Last month the Chicago Tribune printed a tongue-in-cheek commentary on the death of facts. It was written in obituary style and chronicled the decline and ultimate demise of, well, factual statements.

The norm now is to state your opinion and present it as fact, according to Tribune writer Rex Huppke.

Huppke says so many of us of all stripes misrepresent facts to make a point that it is best to acknowledge the obvious – facts are now irrelevant. Why not declare them dead?

If you need proof with a Great Lakes angle consider the following.

Even the most casual observer of the Asian carp saga should have been prompted to question the veracity of this headline courtesy of Fox News Detroit:

“Stop Asian Carp Act Aims to Protect Great Lakes”

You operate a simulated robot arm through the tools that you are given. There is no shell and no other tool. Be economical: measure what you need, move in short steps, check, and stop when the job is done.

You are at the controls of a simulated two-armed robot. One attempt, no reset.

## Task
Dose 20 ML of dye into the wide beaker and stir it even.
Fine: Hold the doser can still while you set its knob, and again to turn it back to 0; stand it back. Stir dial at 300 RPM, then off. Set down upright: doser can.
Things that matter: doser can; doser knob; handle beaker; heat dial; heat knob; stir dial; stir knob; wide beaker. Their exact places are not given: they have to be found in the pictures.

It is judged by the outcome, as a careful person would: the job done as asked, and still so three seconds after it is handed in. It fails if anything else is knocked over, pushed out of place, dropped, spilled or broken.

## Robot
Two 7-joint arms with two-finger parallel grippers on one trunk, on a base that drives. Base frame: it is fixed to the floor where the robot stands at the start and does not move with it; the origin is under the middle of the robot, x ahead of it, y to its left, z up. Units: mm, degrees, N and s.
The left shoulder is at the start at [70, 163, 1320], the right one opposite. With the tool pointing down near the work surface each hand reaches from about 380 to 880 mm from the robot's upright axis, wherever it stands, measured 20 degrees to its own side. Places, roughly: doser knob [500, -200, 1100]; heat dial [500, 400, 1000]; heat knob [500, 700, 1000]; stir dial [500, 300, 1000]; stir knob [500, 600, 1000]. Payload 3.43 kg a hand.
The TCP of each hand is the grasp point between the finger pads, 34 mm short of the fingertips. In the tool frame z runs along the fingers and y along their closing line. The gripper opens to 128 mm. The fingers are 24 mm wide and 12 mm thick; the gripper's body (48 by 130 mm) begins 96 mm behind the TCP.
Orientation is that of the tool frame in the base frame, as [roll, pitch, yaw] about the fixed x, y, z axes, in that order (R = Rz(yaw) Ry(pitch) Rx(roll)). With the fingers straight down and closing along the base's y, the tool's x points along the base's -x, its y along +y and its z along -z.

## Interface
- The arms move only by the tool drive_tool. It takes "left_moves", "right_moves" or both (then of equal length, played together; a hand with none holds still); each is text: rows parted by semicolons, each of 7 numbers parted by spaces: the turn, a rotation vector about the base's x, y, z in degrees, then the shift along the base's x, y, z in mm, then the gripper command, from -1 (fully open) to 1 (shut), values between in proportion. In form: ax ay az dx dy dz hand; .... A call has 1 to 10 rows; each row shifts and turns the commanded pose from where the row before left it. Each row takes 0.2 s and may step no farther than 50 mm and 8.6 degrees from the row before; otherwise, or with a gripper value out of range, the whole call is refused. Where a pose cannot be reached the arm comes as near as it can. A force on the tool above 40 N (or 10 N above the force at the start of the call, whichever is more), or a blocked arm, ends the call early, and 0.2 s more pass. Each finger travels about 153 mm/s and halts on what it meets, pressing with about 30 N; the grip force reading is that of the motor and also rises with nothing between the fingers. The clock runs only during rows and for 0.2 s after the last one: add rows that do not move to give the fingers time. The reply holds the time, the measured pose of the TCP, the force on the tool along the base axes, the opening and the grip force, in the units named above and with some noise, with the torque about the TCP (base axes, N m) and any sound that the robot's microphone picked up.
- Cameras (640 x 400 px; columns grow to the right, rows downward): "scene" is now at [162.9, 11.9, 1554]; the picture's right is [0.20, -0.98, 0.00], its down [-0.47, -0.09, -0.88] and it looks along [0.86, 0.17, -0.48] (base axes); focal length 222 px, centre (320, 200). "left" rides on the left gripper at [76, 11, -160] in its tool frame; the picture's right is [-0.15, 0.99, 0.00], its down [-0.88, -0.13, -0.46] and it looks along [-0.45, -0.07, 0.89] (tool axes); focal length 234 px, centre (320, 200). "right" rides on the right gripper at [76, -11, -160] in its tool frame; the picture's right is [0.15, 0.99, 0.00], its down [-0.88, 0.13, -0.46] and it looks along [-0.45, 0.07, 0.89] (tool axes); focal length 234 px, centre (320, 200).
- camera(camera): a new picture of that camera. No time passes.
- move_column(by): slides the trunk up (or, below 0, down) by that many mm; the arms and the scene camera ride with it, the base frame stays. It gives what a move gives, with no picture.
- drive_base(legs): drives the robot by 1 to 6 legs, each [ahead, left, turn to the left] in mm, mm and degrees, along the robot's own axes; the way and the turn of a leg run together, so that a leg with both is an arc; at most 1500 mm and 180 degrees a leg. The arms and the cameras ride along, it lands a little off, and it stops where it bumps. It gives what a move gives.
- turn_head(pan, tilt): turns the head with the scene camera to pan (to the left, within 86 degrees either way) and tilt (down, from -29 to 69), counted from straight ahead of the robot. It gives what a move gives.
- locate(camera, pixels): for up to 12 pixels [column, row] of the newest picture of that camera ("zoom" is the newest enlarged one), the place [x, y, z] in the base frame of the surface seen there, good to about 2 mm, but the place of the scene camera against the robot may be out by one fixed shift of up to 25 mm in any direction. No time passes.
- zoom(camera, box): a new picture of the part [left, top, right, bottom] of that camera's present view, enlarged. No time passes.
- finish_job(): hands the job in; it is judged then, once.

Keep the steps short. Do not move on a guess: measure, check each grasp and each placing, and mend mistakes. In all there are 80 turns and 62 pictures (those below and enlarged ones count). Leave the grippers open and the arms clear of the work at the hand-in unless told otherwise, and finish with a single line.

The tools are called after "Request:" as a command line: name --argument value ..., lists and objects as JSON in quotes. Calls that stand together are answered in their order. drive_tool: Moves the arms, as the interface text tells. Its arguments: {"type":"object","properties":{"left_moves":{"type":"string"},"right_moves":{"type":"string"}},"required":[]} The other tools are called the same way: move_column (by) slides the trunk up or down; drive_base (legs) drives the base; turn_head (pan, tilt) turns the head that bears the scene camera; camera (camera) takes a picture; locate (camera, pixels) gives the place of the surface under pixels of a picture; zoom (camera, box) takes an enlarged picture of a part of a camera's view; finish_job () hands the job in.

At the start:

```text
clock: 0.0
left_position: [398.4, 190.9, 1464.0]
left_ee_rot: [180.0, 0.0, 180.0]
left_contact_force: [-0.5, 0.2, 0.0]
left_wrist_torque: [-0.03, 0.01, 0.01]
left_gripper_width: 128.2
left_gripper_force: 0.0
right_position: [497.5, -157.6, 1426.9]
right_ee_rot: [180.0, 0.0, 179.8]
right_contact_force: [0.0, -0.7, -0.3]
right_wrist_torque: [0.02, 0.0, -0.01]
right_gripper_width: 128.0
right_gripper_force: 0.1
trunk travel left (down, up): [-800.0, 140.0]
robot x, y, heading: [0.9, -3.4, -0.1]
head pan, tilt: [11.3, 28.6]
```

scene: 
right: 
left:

The headline is similar to an announcement on the website of Michigan Sen. Debbie Stabenow that says: “Bipartisan Bill to Stop Asian Carp Introduced.”

The problem is that the release and the Fox News headline essentially say that Congress, by passing a law, can stop the advance of Asian carp. That’s not true.

Here’s the reality.

The bill’s title is actually the “Stop Invasive Species Act” and its stated purpose is to “compel” the Army Corps of Engineers to expedite its study of hydrological separation of the Great Lakes from the Mississippi River watershed. Asian carp are barely mentioned in the bill’s language.

It’s a bill about a study that’s already in process.

Even if passed it won’t stop Asian carp. Carp are knocking at the door now. Any action resulting from passage of this bill is years, maybe a decade away. Plus, passage of the the bill is doubtful anyway.

So why the big splash with a misleading headline?

It’s an election year and politicians need to demonstrate what they are doing. Michigan residents want to hear about stopping carp not a bill that expedites a study. That’s a yawner that won’t garner votes. People want action not studies.

The tactic works.

The media – we can be part of the problem – picked up the headline as written while the leading Great Lakes environmental coalition referred to it as “combatting the spread of Asian carp.” Even environmentalists have contributed to the death of facts. Stabenow’s bill doesn’t “combat” Asian carp. Again, it’s a bill about a study.

Why not play loose with the facts if that’s where your ethical compass points? It works. Many people don’t see beyond the headline.

But here’s a thought. What if we were just honest?

President Barack Obama provides an example of how that can work as chronicled by David Plouffe in his book

After Obama’s election to the senate and rise in national prominence, the buzz started about a potential presidential run. When asked about a candidacy by a prominent TV reporter, Obama dismissed the possibility. Fast-forward a few years and he’s now on the cusp of announcing that he’s going to run for president and he will soon sit for an interview with the same reporter.

Anticipating the question about the change of position, staff was trying to develop an answer. To put it bluntly, staff was trying to craft a spin answer but Obama objected.

He suggests telling the interviewer that the answer he gave years ago was accurate but the situation has changed. In other words, the truth.

The truth, how refreshing.

Why couldn’t  Stabenow and her backers and the enviros just tell the truth about the bill to expedite the study – that it’s important for the separation study to be expedited but it’s unlikely to have an impact on Asian carp.

It can however protect the lakes from future aquatic invaders and will help take the Chicago Waterways System from the 19th to the 21st century. It’s purpose is to improve the ecology and the economy of the region.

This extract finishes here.